Given material
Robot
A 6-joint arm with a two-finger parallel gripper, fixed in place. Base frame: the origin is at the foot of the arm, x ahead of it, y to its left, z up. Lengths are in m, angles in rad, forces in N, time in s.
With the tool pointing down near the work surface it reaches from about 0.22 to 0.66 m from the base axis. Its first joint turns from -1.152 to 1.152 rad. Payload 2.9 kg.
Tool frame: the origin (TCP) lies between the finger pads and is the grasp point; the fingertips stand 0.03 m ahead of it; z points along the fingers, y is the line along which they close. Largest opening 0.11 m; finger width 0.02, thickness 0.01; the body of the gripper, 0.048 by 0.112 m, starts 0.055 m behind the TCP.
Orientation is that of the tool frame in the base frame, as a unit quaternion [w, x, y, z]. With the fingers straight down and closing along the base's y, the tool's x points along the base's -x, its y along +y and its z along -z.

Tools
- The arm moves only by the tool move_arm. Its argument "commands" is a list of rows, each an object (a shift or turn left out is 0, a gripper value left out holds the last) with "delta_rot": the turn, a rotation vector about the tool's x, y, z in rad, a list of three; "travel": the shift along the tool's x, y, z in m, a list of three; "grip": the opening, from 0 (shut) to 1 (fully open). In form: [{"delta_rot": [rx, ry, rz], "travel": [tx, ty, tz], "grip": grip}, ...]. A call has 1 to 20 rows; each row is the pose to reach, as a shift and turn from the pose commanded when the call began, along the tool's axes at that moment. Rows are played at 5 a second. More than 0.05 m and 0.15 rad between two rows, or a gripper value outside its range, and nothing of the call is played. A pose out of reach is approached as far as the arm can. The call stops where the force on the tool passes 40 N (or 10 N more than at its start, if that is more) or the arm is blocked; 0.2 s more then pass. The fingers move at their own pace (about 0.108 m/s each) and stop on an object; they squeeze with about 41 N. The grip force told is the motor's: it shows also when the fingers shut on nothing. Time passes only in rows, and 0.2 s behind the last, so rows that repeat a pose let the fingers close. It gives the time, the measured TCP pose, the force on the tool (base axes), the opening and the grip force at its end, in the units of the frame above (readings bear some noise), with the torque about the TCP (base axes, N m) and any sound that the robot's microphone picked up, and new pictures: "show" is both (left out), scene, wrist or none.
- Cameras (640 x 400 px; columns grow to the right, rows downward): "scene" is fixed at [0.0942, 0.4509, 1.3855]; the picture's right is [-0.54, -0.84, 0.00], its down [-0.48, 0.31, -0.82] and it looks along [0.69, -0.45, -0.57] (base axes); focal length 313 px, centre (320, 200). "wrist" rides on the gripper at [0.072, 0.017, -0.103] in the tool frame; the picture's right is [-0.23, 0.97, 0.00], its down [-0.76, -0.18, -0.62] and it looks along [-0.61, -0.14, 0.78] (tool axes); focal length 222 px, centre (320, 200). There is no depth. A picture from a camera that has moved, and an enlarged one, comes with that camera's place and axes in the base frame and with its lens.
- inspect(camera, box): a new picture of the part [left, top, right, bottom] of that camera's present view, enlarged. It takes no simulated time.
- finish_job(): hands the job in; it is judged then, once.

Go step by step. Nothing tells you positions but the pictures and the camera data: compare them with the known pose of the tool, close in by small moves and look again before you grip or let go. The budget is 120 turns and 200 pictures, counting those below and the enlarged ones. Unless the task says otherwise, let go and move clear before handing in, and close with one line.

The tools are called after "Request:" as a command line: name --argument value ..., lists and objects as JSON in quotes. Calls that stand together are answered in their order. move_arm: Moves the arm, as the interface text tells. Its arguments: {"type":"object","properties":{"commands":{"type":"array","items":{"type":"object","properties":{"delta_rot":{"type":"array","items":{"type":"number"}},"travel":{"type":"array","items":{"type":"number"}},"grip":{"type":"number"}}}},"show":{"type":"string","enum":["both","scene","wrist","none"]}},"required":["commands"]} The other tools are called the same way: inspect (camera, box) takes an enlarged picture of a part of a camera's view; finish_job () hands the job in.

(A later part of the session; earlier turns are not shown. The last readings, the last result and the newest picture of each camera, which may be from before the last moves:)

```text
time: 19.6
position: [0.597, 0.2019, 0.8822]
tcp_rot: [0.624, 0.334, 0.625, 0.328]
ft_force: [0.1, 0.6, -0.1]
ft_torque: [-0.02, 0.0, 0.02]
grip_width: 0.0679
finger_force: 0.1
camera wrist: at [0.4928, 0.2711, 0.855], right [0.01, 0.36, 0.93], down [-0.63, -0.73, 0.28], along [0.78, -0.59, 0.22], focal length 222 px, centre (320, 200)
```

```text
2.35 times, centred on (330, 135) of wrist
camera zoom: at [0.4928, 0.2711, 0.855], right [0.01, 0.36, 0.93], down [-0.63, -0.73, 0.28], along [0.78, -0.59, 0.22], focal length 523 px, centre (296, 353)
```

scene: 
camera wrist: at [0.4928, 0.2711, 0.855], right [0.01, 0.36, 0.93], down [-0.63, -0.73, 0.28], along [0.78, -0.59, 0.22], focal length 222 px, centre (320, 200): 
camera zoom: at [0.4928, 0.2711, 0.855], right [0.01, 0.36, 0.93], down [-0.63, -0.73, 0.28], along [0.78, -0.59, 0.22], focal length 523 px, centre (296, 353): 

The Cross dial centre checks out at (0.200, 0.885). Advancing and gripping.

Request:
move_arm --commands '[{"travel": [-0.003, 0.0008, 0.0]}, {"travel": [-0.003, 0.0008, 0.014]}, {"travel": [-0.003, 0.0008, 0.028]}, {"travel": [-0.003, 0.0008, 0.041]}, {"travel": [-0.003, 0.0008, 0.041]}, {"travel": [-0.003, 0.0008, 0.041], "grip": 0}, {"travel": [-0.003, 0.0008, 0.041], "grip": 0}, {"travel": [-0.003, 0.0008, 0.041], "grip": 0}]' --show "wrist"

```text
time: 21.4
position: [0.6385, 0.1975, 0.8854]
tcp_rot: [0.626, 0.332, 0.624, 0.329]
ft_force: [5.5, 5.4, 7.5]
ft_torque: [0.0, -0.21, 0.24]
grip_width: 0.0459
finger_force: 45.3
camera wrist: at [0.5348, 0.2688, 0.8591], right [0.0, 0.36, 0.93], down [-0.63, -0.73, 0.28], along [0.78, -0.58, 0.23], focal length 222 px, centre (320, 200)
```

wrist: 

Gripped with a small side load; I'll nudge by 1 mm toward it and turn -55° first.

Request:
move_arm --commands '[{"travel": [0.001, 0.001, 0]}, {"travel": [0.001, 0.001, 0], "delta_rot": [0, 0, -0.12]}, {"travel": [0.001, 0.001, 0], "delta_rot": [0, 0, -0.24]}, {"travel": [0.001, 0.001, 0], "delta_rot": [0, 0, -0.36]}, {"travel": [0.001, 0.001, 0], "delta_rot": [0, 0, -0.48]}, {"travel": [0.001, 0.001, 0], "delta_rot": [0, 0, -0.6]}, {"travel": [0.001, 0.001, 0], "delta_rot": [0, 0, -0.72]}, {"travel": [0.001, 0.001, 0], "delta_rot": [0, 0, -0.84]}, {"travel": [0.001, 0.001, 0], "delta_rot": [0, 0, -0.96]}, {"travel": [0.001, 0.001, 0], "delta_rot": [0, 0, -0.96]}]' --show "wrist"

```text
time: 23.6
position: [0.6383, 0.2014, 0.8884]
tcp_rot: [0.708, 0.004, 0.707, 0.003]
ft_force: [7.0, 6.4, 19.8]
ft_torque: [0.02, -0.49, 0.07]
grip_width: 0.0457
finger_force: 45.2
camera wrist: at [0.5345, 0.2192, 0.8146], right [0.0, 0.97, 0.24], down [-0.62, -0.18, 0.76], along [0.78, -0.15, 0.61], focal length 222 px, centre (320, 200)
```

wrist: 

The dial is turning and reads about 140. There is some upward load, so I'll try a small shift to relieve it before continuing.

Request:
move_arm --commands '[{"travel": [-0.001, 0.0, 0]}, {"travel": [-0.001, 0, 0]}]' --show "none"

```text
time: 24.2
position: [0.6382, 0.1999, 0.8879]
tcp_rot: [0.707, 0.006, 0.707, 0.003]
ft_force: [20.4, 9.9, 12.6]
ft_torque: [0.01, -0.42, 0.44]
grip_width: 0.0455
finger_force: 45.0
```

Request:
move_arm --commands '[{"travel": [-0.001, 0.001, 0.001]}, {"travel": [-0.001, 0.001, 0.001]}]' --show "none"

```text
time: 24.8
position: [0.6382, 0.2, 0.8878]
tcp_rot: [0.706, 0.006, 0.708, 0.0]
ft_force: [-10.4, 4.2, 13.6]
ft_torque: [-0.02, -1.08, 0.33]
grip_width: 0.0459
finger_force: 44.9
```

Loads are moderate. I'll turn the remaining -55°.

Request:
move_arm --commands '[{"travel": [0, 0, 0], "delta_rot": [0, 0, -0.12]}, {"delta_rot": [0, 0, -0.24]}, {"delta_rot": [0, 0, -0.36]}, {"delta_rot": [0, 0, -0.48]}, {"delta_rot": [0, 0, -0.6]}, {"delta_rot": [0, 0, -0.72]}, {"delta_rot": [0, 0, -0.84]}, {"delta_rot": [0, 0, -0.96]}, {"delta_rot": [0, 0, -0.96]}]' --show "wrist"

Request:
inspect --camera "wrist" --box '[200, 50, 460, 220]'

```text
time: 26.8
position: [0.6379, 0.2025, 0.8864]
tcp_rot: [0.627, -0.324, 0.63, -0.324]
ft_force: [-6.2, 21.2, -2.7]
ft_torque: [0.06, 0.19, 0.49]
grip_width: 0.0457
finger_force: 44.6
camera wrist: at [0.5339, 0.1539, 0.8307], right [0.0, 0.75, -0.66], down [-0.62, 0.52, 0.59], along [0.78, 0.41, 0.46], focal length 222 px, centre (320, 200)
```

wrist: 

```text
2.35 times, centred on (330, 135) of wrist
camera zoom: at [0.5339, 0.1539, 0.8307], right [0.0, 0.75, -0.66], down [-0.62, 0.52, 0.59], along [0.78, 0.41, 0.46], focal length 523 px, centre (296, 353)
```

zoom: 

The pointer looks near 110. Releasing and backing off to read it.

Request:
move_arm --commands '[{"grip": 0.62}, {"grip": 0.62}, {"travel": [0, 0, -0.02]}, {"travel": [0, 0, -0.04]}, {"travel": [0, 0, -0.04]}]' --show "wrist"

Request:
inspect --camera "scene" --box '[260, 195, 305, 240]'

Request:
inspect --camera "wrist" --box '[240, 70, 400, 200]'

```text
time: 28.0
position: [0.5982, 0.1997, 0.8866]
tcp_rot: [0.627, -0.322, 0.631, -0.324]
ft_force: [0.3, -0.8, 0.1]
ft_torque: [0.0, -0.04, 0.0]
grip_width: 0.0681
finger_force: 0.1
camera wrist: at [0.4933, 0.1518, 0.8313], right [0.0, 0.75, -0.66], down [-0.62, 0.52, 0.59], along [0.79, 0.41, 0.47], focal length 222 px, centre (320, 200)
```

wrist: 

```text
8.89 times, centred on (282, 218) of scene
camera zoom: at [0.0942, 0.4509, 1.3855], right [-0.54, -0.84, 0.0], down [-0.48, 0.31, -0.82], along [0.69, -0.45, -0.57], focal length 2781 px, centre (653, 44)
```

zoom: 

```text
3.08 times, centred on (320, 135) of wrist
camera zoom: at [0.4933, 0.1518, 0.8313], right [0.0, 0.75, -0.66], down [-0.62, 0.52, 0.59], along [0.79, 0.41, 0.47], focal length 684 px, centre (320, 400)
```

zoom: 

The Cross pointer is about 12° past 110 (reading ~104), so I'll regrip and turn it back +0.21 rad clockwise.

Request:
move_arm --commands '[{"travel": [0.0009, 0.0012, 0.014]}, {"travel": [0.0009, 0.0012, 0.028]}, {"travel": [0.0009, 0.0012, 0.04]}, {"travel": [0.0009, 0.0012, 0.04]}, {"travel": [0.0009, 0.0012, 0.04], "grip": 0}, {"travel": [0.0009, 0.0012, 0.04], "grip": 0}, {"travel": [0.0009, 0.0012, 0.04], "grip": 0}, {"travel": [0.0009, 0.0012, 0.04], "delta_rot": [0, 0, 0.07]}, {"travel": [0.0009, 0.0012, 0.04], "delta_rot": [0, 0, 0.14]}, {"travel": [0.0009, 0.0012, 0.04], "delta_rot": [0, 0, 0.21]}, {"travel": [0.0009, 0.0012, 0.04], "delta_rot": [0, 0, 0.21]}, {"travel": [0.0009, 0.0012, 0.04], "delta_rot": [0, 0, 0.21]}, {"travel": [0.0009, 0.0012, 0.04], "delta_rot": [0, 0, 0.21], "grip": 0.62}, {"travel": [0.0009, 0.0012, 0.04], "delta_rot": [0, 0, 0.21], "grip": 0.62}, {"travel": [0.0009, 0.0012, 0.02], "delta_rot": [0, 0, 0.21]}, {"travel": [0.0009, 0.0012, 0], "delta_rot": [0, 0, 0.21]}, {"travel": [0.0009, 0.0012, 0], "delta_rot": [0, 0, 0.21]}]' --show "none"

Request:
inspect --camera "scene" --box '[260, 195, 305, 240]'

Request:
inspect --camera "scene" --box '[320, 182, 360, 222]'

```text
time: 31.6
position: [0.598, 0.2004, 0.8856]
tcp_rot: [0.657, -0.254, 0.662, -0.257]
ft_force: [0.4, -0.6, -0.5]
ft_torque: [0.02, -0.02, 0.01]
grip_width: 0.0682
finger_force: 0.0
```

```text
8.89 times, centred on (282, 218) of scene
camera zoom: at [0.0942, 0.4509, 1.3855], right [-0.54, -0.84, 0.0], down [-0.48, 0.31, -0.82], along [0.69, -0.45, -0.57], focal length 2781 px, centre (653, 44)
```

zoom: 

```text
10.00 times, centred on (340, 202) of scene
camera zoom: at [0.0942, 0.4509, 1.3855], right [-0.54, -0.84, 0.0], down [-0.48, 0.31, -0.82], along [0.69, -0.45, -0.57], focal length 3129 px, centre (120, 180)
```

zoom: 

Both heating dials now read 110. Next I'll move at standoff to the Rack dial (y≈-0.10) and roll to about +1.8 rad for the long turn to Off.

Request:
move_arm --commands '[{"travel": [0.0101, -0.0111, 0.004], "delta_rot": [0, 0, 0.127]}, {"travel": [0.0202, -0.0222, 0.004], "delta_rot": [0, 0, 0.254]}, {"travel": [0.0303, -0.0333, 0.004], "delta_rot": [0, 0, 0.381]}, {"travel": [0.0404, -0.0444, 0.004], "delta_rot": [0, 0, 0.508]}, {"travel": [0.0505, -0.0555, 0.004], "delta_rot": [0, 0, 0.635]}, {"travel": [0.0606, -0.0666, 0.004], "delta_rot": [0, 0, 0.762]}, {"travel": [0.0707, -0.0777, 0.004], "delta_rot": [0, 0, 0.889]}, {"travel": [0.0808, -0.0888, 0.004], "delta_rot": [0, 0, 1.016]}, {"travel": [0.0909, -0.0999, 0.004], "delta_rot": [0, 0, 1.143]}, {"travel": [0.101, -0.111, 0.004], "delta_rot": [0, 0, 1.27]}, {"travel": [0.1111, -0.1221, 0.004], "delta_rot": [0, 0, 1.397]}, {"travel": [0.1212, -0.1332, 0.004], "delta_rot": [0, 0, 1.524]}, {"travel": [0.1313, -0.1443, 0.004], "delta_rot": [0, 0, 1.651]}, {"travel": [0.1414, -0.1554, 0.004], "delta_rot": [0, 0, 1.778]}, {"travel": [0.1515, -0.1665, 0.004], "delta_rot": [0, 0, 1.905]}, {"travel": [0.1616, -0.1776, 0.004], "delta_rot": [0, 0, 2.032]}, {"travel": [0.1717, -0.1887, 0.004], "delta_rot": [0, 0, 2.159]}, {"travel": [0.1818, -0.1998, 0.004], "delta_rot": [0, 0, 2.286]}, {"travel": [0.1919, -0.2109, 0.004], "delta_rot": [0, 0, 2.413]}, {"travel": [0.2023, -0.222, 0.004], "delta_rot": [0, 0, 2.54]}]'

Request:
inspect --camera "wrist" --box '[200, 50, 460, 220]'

Written request
Show every line of the listing in which the string "fixed" can be found.

Complete output
A 6-joint arm with a two-finger parallel gripper, fixed in place. Base frame: the origin is at the foot of the arm, x ahead of it, y to its left, z up. Lengths are in m, angles in rad, forces in N, time in s.
- Cameras (640 x 400 px; columns grow to the right, rows downward): "scene" is fixed at [0.0942, 0.4509, 1.3855]; the picture's right is [-0.54, -0.84, 0.00], its down [-0.48, 0.31, -0.82] and it looks along [0.69, -0.45, -0.57] (base axes); focal length 313 px, centre (320, 200). "wrist" rides on the gripper at [0.072, 0.017, -0.103] in the tool frame; the picture's right is [-0.23, 0.97, 0.00], its down [-0.76, -0.18, -0.62] and it looks along [-0.61, -0.14, 0.78] (tool axes); focal length 222 px, centre (320, 200). There is no depth. A picture from a camera that has moved, and an enlarged one, comes with that camera's place and axes in the base frame and with its lens.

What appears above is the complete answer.